The face sheets are rigid boards (for example particle boards, cement
particle boards, glass fibre reinforced cement boards, cellulose
reinforced gypsum boards, crushed slate boards and resin boards; suitable
boards are available under the trade names SUPALUX.TM., MONOLUX.TM.,
PANELCRETE.TM., VIROC.TM., and PYROC.TM.); it is advantageous that the
boards can take and retain fixings, for example nails, screws or staples;
also the boards are preferably capable of being bonded to other panels or
to other building elements or items by adhesive or foam injection. In
addition to the abovementioned materials, the face sheets can be made of
wood, plastics material or metal. The face sheets are preferably thermally
insulating and should not be made of readily combustible material. The
face sheets may be treated with a fire-retardant paint to enhance the fire
resistance of the panel, or may have a fire-retardant added to its
composition.
The insulating material may be a rigid organic or foam, for example a
foamed polyurethane. The panel is preferably made by foaming a polymer in
situ between the face sheets and the materials used are advantageously
such that the foam adheres directly to the board naturally so that no
adhesive is required between the foam and the face sheets (as is the case
of cement particle board and the polyurethane). In addition to any natural
bond between the insulating material and the face sheets, the insulating
material and the face sheets may be joined, e.g. by adhesive.

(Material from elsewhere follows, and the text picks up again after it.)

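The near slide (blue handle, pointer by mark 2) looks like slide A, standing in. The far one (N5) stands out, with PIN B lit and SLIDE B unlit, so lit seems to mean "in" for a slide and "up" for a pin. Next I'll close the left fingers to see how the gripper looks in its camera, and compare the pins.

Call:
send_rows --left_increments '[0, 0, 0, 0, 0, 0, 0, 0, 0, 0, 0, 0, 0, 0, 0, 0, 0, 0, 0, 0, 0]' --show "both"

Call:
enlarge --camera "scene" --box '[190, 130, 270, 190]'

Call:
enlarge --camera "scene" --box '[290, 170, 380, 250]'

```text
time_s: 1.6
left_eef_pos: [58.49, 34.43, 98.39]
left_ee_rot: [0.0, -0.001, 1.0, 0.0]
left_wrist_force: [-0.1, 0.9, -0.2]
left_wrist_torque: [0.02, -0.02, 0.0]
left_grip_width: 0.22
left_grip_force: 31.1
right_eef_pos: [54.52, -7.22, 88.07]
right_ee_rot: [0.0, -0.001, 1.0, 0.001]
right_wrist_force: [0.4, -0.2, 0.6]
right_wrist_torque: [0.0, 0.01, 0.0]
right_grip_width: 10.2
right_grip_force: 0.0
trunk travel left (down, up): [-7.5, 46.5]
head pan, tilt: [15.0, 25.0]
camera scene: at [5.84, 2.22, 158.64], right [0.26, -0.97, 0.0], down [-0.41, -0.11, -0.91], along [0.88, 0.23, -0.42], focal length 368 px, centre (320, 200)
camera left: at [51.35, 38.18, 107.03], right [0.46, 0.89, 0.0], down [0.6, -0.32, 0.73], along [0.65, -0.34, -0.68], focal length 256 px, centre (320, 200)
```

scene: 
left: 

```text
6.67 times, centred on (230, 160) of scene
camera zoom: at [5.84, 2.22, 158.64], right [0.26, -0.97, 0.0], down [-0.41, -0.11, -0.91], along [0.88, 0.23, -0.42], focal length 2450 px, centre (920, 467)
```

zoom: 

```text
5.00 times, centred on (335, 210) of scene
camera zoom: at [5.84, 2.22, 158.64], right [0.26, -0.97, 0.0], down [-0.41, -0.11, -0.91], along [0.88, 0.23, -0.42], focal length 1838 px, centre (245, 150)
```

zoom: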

The connecting means is preferably heat- and fire-resistant and it is most
preferably metallic, although other materials, e.g. steel carbon fibre,
fibre glass, glass, plastics, impregnated board or laminated timber, may
be used. The connector must provide rigid connection between the face
sheets that resists relative displacement of the face sheets both within
the plane of the panel and out of the plane of the panel. The connector
means is preferably elongate and more preferably vertically disposed
within the panel. More particularly, the connecting means may be a stud of
an "I", "IC" or "Z" shaped-section: it may be solid, hollow, or of box or
honeycomb construction. It need not be straight and, when viewed face-on,
may be of "Z", "C", undulating, castellated or zig-zag shape. The
connecting means plays an important function in maintaining the strength
of the panel in the case of fire. It not only prevents the face-sheet
delaminating from the insulating material, but also connects the two face
sheets and so maintains the structural integrity of the panel which thus
retains its composite structure and composite properties. Each panel may
include more than one connecting member, the number of members in each
panel depending on the size and the shape of the members, and the size of
the panel. When the connecting means is in the form of a stud, there would
generally be one, two or three such members. The connecting members may
include openings either in the members themselves (by providing holes in
the members) or between the members and the face sheets (for example by
making the sides of the members abutting the face sheets as a castellated
configuration) to assist the even distribution of foam to the panel.
The connecting means may themselves provide secondary load-bearing
capacity, i.e. when the load-bearing capacity of a composite panel as a
whole is somehow impaired, e.g. through fire. When this is the case, the
connecting means can extend vertically from the top to the bottom of the
panel but may be in some other structural configuration.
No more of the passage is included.